Performance metrics evaluated:
- Energy consumption (proportional to message length).
- Average bit rate (bits per sample).
- Quantization/reconstruction error (for lossy codecs).
- Latency (encoding + decoding time in microseconds).
- Error rate (decoding failures due to synchronization or channel noise).
- Code size (ROM/RAM footprint).
Key findings:
- Lossy codecs (A‑law/µ‑law) achieve stable compression ratios (≈30 % reduction) with minimal latency (<50 µs) and the smallest memory footprint, making them ideal for applications tolerant to moderate distortion (e.g., environmental monitoring).
- Fibonacci and T‑code exhibit highly data‑dependent compression; with uniform or poorly matched distributions they can even expand the data. Their self‑synchronization is valuable in noisy channels, but they consume more memory and have higher decoding latency.
- DPCM reduces bit rate for slowly varying signals but suffers when the signal changes abruptly, leading to occasional spikes in error.
- Modulo‑code offers the simplest implementation and near‑zero latency, yet its applicability is limited to scenarios where correlated measurements fall within the same modulo bin.
- Haar wavelet provides consistent bit‑rate reduction (≈35 %) for correlated sensor pairs and retains lossless reconstruction, with modest computational cost.
- DISCUS achieves the most significant savings (≈40 % reduction) while also providing error‑correction capability (t = 1).
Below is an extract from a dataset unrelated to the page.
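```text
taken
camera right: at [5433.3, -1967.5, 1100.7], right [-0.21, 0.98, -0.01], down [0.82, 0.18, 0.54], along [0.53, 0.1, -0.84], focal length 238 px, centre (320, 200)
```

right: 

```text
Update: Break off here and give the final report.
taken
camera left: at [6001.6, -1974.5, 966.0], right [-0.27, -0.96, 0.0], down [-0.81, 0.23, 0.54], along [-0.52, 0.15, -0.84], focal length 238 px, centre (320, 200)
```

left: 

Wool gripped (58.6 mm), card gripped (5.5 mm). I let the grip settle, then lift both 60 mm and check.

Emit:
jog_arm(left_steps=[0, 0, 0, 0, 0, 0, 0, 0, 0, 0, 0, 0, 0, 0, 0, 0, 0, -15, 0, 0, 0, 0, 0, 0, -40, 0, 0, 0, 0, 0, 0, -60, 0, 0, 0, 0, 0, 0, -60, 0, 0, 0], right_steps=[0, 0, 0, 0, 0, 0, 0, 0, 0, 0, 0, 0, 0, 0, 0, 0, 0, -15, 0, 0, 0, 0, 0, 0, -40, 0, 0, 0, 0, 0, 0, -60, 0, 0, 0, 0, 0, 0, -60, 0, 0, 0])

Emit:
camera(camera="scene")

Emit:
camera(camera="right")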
However, it requires more RAM and higher decoding complexity due to syndrome processing.
Based on these results, the authors propose an application‑centric mapping:
- Low‑accuracy, latency‑tolerant tasks (e.g., long‑term environmental logging) → use A‑law or µ‑law.
- High‑accuracy, low‑latency tasks (e.g., intrusion detection) → employ DISCUS or Haar wavelet.
- Bandwidth‑constrained, error‑prone channels → consider T‑code or Fibonacci for their self‑synchronizing properties.
- Very simple hardware constraints → Modulo‑code or DPCM.
Finally, the paper contributes a reusable testing framework (source code, packet formats, measurement scripts) that can be extended to new codecs or hardware platforms, facilitating future research on energy‑aware source coding in WSNs.